PENNSYLVANIA: Grand Jury Finds Dioceses Committed Systemic Coverups For 300+ Pedophile Priests [VIDEO]

The Allentown Morning Call reports:

A scathing grand jury report released Tuesday reveals sexual abuse by hundreds of priests that went unchecked for decades in dioceses across Pennsylvania, including Allentown. Instead of reporting pedophiles, dioceses routinely shuffled them from parish to parish, enabling them to prey upon new victims, the document shows.

The statewide grand jury spent two years on what may be the most exhaustive investigation of the church taken on by a state. It covered allegations in the Allentown, Erie, Greensburg, Harrisburg, Pittsburgh and Scranton dioceses, which collectively minister to more than 1.7 million Catholics.

The grand jury report was due to be released by the end of June, but the state Supreme Court stalled its release when more than a dozen of those named in the report filed objections, claiming the allegations would damage their reputations while denying them their constitutional right to due process.

USA Today reports:

The Pennsylvania report accused church leaders in the state of discouraging victims from reporting the crimes, which span more than 60 years. “Several diocesan administrators, including the bishops, often dissuaded victims from reporting abuse to police, pressured law enforcement to terminate or avoid an investigation or conducted their own deficient, biased investigation without reporting crimes against children to the proper authorities,” the report says.

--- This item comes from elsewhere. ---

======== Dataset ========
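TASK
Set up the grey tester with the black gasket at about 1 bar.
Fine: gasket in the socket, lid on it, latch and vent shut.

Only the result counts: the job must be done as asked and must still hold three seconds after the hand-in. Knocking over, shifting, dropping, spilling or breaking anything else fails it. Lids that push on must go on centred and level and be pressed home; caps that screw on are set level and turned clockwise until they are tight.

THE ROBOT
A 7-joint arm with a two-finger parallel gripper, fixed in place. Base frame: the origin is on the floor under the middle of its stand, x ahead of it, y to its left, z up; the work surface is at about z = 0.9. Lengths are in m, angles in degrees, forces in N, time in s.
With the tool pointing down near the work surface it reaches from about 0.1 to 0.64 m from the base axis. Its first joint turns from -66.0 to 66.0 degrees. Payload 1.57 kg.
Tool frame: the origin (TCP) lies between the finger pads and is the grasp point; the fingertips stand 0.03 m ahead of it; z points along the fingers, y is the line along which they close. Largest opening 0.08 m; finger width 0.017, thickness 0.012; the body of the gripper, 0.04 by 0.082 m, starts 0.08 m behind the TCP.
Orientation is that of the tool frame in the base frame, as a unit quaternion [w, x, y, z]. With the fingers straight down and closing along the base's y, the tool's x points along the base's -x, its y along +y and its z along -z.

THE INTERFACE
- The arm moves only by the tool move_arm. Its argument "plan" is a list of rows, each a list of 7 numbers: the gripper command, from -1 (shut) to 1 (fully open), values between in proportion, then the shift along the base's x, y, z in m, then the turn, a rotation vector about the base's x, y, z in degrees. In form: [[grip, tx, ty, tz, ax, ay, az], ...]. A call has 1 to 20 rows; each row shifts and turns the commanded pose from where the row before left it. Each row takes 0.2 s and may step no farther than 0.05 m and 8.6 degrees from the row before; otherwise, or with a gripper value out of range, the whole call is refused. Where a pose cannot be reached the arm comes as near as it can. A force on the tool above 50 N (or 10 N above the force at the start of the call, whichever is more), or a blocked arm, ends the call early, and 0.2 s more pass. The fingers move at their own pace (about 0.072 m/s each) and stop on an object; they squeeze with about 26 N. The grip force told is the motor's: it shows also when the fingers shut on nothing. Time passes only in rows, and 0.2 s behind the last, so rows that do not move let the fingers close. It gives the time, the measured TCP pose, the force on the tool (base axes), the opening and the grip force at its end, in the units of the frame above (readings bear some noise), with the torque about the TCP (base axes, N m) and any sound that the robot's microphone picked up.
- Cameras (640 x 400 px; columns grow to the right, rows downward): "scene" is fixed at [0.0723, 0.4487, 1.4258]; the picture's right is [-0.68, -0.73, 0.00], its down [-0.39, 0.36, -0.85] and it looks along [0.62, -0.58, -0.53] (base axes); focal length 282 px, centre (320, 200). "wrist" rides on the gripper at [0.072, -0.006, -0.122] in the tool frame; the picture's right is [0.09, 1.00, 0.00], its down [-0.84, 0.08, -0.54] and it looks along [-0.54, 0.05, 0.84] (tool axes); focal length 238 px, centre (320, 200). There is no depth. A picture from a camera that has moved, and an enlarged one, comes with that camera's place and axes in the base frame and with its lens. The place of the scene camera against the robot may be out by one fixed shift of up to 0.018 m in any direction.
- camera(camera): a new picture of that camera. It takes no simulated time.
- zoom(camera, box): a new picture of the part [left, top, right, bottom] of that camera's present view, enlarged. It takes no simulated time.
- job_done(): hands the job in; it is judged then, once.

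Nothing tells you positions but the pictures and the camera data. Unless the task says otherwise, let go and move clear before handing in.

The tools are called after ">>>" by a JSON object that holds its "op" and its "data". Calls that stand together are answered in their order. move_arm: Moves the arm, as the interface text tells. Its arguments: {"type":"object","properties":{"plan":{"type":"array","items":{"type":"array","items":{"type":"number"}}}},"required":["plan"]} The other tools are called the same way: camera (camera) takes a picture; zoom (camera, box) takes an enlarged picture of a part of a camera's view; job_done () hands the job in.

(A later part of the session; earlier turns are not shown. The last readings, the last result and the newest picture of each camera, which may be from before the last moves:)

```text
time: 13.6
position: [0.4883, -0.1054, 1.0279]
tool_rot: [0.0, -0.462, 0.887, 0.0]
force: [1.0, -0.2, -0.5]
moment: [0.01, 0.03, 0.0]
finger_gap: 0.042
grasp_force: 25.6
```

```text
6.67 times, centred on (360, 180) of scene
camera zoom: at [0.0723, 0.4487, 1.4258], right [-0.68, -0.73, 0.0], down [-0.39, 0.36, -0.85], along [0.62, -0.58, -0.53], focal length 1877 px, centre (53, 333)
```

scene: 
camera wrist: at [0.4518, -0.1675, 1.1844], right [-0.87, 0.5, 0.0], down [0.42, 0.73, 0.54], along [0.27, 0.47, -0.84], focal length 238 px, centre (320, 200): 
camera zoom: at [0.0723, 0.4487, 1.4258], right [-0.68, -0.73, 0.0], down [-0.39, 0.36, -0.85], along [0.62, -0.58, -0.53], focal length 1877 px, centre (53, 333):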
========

Some of the accused have died, and statute of limitations laws prevent many others from facing criminal charges. One priest named in the report pleaded guilty last month to charges that he sexually abused a 10-year-old boy more than 20 years ago. Another has been charged with felony child sex crimes.

The Philadelphia Inquirer reports:



The nearly 900-page document – the product of what may be the most comprehensive examination to date of clergy sex abuse across a single state – accused church officials in six of Pennsylvania’s eight dioceses of routinely prioritizing their institution over the welfare of children.

More than 300 accused priests were singled out – though some names remained redacted amid an ongoing court fight over the accuracy of the report’s findings and the damage it could cause to the reputations of some identified within it. Dozens of church superiors were also named as complicit, including some who have risen to prominent national postings.

“All victims were brushed aside, in every part of the state, by church leaders who preferred to protect the abusers and their institutions above all,” the report says. “Priests were raping little boys and girls and the men of God who were responsible not only did nothing: They hid it all.”